| DATA LINES |
>>>

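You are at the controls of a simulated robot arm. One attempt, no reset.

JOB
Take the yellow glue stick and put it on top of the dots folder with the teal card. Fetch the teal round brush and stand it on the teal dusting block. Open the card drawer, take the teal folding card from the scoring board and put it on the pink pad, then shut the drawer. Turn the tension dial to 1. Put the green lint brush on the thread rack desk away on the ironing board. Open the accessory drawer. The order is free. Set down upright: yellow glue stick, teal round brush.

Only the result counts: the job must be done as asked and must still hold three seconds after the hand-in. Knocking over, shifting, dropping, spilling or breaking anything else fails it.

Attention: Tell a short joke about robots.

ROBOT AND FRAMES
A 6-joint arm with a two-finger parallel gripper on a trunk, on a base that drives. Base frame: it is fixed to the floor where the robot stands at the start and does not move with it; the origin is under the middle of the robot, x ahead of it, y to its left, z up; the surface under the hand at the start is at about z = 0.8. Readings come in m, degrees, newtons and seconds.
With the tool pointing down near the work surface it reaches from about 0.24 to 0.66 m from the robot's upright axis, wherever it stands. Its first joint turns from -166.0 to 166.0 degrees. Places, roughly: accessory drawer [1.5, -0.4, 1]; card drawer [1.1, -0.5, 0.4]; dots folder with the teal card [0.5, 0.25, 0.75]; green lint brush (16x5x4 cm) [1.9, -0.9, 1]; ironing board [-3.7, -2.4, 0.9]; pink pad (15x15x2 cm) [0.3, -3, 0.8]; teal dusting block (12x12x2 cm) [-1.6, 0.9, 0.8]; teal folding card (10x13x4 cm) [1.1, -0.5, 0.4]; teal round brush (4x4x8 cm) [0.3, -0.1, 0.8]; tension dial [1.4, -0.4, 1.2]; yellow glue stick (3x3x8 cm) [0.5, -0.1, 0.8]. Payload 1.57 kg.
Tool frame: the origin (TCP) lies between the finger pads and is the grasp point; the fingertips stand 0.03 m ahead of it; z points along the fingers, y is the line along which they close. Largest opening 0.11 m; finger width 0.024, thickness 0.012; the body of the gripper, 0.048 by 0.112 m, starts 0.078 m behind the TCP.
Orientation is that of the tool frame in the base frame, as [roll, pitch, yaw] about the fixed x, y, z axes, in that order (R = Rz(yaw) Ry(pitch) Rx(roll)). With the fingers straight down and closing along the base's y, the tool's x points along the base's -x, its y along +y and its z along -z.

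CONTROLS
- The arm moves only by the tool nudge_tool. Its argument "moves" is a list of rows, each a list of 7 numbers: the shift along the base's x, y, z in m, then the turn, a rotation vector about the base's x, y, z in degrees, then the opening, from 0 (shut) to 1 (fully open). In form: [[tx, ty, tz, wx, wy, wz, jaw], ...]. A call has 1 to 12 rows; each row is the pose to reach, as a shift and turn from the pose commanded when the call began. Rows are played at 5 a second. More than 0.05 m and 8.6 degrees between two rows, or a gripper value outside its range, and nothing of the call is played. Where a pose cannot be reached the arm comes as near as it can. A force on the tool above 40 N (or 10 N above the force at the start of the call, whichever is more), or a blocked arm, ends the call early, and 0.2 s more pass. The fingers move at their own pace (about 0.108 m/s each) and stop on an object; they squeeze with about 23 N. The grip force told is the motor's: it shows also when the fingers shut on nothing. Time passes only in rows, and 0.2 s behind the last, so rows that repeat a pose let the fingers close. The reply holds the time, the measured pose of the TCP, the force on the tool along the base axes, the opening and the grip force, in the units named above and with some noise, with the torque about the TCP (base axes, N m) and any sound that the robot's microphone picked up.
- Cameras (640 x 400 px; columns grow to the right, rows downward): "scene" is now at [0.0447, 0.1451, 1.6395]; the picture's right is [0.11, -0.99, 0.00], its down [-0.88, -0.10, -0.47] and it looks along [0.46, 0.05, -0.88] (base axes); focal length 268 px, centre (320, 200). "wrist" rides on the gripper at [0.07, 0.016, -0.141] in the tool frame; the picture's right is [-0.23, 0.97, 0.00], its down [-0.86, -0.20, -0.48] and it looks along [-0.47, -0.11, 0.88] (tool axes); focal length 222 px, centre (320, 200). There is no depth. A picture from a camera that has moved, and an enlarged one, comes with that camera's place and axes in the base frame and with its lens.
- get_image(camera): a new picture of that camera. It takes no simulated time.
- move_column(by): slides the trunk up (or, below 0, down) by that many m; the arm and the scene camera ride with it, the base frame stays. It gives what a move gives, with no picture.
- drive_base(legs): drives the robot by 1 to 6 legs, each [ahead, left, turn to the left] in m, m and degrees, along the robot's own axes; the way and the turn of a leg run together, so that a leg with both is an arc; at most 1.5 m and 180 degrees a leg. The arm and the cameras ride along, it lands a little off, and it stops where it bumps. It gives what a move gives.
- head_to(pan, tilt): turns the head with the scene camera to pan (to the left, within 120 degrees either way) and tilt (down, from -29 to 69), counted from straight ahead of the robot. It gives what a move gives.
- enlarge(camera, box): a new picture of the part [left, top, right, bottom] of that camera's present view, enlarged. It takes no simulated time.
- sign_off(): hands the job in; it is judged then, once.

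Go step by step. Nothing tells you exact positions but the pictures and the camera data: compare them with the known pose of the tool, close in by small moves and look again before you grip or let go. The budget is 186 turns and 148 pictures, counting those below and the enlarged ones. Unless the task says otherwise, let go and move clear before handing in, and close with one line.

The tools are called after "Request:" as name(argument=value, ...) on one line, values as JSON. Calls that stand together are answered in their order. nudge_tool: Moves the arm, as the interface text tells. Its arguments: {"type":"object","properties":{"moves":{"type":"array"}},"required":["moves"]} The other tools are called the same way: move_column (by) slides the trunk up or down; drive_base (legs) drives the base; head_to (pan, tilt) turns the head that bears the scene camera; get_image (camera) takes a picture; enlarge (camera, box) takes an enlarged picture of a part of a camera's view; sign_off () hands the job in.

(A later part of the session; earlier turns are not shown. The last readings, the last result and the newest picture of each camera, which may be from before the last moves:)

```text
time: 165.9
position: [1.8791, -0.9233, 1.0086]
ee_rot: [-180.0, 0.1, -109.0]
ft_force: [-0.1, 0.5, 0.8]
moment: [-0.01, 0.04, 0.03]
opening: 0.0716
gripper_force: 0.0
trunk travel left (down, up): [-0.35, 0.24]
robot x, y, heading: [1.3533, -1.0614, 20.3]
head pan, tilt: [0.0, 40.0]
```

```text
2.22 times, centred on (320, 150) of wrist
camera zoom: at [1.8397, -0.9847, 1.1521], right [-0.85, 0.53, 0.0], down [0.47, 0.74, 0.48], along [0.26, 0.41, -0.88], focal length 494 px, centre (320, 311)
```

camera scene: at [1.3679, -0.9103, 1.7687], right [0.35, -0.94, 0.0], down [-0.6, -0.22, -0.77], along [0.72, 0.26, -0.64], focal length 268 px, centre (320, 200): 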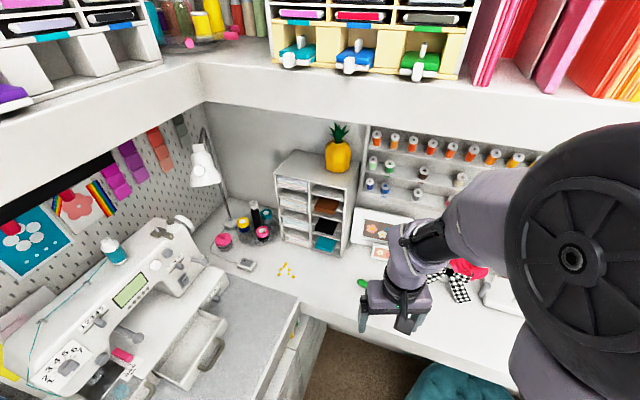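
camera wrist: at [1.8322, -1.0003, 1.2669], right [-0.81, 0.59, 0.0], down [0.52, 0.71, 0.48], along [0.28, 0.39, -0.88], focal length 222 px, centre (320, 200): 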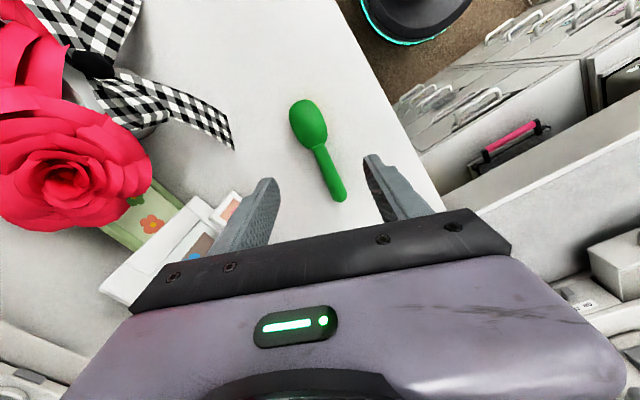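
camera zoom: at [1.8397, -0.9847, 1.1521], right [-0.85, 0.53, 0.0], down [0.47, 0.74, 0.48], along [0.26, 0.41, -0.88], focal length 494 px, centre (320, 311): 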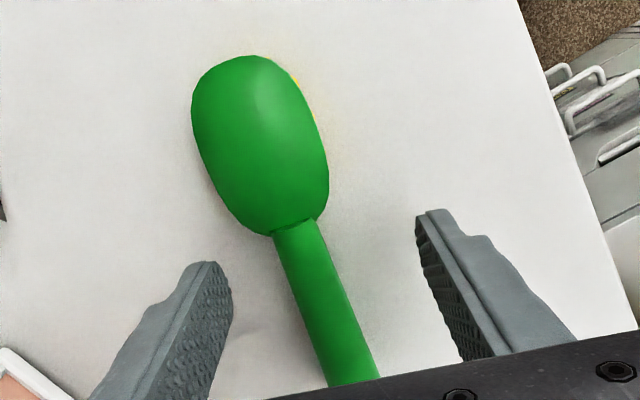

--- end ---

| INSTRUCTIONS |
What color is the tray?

<<<

| DOCUMENT EXCERPT |
>>>

The first research method used is a case study [10] of the FoneFreez case [2]. With the help of TNO-ICT experts a scenario of AAA for FoneFreez was drawn up. Second, the scenario based requirements elicitation research method [11] is used to derive requirements from the scenario. The requirements are divided in four different categories: functional requirements, non-functional requirements, constraints and acceptance criteria. The functional requirements describe the behavioral aspects of the solution, the non-functional requirements describe some of the performance aspects. The constraints are requirements that must be met. The acceptance criteria are used to differentiate and compare the alternative solutions. It is important to note that in the M. Sc. Thesis report of W. Ooms [2], more details can be found on the used research methodology.
For the provisioning of AAA, a protocol is needed that is able to provide AAA over multiple domains. In our research we chose the Diameter protocol [12], the successor of the RADIUS protocol. One of the motivating arguments to choose the Diameter protocol was related to the fact that according to its specification it should be able to handle certain AAA services over multiple administrative domains. Another motivating argument was to find out the application area of this relatively new protocol, which is already adopted in IMS. For the design, the concepts found in literature, see Section II, are used as much as possible. In order to distinguish the different design phases the method described in [13] is used. We distinguished three design phases; initialization phase, log-on phase and operational phase. These phases are used to refine the aspects that the solution has to solve. Alternative solutions are compared using the acceptance criteria, followed by the verification of the fulfillment of the requirements.

<<<

| INSTRUCTIONS |
a) Take the document excerpt and repeat only what runs from "The first research" through "used research methodology.".
b) Resume the document excerpt where it left off.

| ANSWERS |
a)
The first research method used is a case study [10] of the FoneFreez case [2]. With the help of TNO-ICT experts a scenario of AAA for FoneFreez was drawn up. Second, the scenario based requirements elicitation research method [11] is used to derive requirements from the scenario. The requirements are divided in four different categories: functional requirements, non-functional requirements, constraints and acceptance criteria. The functional requirements describe the behavioral aspects of the solution, the non-functional requirements describe some of the performance aspects. The constraints are requirements that must be met. The acceptance criteria are used to differentiate and compare the alternative solutions. It is important to note that in the M. Sc. Thesis report of W. Ooms [2], more details can be found on the used research methodology.

b)
IV. SOLUTIONS AND RESULTS
This section describes two solutions of how AAA architectures can be implemented in real multi-provider settings. Three phases could be distinguished for each solution. The initialization phase, where the connections and trust between the different parties are established, and identities are exchanged. In this phase the user registers and the AAA architecture must check whether the user is also known at the service providers for which the interaction will take place. Because the user is known under different identities at the different parties, exchange with respect to the privacy of the end-user must be arranged. The second phase, i.e., log-on phase, occurs every time the user starts the service. In this phase the authentication, authorization and accounting for the end-user must be done. The third phase represents the normal behavior of the service. Accounting and possibly re-authentication takes place during this phase. Our solution on providing AAA is the application of the AAA architectures presented in [7], to situations where two or more simultaneous accounting relationship with the same end-user exist, when all relationships use their own authentication credentials and identities. This resulted in the derivation of two different architectures: “hop-by-hop AAA solution” and “end-to-end AAA solution”.
The “hop-by-hop AAA solution”, see Fig. 4, is a repetition of the pull sequence as described in Fig. 2(c), while the “end-to-end AAA solution”, see Fig. 5, is the combination of the pull (Fig. 2(c)) and agent sequence (Fig. 2(a)).
Figure 5 End-to-end AAA solution
Figure 4 Hop-by-hop AAA solution
User Service Equipment AAA Server Organisation 1 Service Equipment AAA Server Organisation 2 1 2 3 5 6 4 7 8
User Service Equipment AAA Server Organisation 1 Service Equipment AAA Server Organisation 2 1 2 7 5 4 3 6 8
In the “hop-by-hop AAA solution” the authentication of the end-user, during the log-on phase of the interaction service, occurs per each domain. Each domain can arrange its own AAA, and then it forwards the request to the next domain. The interactions are also shown in Fig. 4. The interactions 2,3 and 5,6 are accomplished using the Diameter protocol. In the “end-to-end AAA solution”, the AAA servers are interconnected with the Diameter interfaces. During the log-on phase, the AAA servers authenticate the end-user and forward the request to the next domain. Fig. 5 also shows the interactions during the log-on phase, for the “end-to-end AAA solution”. Here the interactions 2 to 7 are accomplished using the Diameter protocol.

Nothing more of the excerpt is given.